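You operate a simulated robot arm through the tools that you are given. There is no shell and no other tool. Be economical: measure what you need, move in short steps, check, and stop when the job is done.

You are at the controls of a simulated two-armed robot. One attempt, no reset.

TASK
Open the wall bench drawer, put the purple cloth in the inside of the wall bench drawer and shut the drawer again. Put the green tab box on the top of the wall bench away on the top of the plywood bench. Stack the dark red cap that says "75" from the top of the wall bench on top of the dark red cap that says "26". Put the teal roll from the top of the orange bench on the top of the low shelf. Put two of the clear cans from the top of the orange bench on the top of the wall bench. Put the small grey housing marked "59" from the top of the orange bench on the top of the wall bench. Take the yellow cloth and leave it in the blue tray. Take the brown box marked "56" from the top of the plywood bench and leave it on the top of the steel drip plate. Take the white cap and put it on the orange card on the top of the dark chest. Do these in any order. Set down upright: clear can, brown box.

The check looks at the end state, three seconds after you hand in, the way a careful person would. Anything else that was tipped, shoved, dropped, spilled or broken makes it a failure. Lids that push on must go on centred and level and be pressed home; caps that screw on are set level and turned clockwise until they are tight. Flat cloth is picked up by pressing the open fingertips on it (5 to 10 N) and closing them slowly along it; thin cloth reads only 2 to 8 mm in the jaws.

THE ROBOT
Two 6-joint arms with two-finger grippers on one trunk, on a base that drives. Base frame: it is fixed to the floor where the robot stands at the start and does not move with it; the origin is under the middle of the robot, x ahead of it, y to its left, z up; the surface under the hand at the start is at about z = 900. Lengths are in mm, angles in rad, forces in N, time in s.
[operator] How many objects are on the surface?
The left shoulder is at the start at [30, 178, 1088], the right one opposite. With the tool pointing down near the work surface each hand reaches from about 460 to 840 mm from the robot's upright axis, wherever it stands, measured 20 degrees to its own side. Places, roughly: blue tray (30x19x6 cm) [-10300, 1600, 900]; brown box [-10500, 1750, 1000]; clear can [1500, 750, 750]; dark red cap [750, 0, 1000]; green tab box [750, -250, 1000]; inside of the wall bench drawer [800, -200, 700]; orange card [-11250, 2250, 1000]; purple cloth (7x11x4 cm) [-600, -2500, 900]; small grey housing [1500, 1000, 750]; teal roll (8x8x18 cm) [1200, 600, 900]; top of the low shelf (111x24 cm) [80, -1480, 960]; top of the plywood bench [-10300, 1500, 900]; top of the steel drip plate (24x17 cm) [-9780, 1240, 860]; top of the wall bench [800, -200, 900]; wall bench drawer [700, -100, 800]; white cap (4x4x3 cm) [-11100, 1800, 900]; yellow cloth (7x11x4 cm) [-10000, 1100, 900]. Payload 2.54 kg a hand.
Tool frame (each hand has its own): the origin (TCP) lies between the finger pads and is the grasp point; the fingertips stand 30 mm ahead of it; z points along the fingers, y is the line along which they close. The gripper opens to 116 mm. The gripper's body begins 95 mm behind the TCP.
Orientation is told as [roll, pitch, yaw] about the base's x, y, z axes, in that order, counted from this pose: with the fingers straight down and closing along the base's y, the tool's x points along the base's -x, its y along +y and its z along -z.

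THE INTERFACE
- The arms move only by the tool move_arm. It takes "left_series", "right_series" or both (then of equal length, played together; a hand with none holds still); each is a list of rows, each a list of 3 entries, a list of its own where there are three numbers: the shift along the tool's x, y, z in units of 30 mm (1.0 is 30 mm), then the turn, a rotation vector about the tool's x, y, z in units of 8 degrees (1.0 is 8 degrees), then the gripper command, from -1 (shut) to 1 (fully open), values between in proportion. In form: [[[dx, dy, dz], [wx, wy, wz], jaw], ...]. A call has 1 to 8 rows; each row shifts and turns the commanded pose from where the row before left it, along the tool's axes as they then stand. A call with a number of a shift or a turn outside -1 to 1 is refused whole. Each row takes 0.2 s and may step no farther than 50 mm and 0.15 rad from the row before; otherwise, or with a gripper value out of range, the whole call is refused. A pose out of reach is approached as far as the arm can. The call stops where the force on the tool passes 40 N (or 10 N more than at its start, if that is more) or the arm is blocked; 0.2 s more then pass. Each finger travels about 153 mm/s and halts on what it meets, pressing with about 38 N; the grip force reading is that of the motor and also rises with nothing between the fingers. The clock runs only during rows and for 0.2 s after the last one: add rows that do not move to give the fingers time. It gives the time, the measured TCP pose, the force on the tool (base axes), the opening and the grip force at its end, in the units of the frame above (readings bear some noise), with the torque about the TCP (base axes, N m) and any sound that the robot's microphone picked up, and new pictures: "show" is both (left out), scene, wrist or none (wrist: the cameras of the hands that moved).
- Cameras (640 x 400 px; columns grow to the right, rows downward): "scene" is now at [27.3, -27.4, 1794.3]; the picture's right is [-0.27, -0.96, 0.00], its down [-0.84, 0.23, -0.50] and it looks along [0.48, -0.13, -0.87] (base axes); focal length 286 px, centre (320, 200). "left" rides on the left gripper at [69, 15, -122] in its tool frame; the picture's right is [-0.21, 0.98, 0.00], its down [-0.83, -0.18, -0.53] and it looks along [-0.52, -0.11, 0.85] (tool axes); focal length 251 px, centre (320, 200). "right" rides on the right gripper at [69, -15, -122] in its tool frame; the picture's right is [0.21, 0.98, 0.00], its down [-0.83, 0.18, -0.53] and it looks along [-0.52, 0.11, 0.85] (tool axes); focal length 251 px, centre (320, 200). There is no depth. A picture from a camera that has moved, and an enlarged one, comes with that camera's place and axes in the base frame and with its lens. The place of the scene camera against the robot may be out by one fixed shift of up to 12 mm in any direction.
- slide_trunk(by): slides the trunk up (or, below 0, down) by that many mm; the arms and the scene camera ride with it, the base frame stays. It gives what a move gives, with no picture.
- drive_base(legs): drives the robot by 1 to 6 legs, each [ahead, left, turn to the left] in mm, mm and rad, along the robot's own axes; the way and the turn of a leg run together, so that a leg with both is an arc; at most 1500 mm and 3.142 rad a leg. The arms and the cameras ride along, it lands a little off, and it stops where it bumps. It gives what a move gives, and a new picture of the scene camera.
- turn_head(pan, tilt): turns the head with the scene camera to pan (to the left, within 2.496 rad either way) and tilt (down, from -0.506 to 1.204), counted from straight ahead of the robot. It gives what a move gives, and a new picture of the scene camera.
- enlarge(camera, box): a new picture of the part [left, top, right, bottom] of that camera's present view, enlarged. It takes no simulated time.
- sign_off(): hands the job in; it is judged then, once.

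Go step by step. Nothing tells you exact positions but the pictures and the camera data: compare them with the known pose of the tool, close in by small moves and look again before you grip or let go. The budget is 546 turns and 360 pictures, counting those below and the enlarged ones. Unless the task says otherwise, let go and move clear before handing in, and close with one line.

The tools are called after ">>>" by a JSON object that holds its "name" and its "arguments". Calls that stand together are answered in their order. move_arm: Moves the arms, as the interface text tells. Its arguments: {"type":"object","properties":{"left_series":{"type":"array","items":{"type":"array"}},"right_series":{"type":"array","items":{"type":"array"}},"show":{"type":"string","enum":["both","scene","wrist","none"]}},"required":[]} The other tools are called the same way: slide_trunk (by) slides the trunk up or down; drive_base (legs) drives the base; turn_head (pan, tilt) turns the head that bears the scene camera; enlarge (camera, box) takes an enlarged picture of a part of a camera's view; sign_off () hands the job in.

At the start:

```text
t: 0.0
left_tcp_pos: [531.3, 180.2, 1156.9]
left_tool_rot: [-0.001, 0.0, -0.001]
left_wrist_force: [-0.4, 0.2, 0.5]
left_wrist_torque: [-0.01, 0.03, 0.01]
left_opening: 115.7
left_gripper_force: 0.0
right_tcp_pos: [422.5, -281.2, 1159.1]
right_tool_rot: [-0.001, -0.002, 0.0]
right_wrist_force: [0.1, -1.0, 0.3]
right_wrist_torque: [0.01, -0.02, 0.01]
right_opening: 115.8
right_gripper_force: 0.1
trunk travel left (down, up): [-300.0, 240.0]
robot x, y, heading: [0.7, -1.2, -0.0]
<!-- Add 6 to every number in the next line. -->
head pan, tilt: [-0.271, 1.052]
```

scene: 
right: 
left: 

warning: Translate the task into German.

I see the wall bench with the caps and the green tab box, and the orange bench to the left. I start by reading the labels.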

----------

◆ **TASK INSTRUCTIONS**
Return only the lines from the beginning of the material up to and including the line with "Open the wall", exactly as written.

◆ **EXERCISE RESPONSE**
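You operate a simulated robot arm through the tools that you are given. There is no shell and no other tool. Be economical: measure what you need, move in short steps, check, and stop when the job is done.

You are at the controls of a simulated two-armed robot. One attempt, no reset.

TASK
Open the wall bench drawer, put the purple cloth in the inside of the wall bench drawer and shut the drawer again. Put the green tab box on the top of the wall bench away on the top of the plywood bench. Stack the dark red cap that says "75" from the top of the wall bench on top of the dark red cap that says "26". Put the teal roll from the top of the orange bench on the top of the low shelf. Put two of the clear cans from the top of the orange bench on the top of the wall bench. Put the small grey housing marked "59" from the top of the orange bench on the top of the wall bench. Take the yellow cloth and leave it in the blue tray. Take the brown box marked "56" from the top of the plywood bench and leave it on the top of the steel drip plate. Take the white cap and put it on the orange card on the top of the dark chest. Do these in any order. Set down upright: clear can, brown box.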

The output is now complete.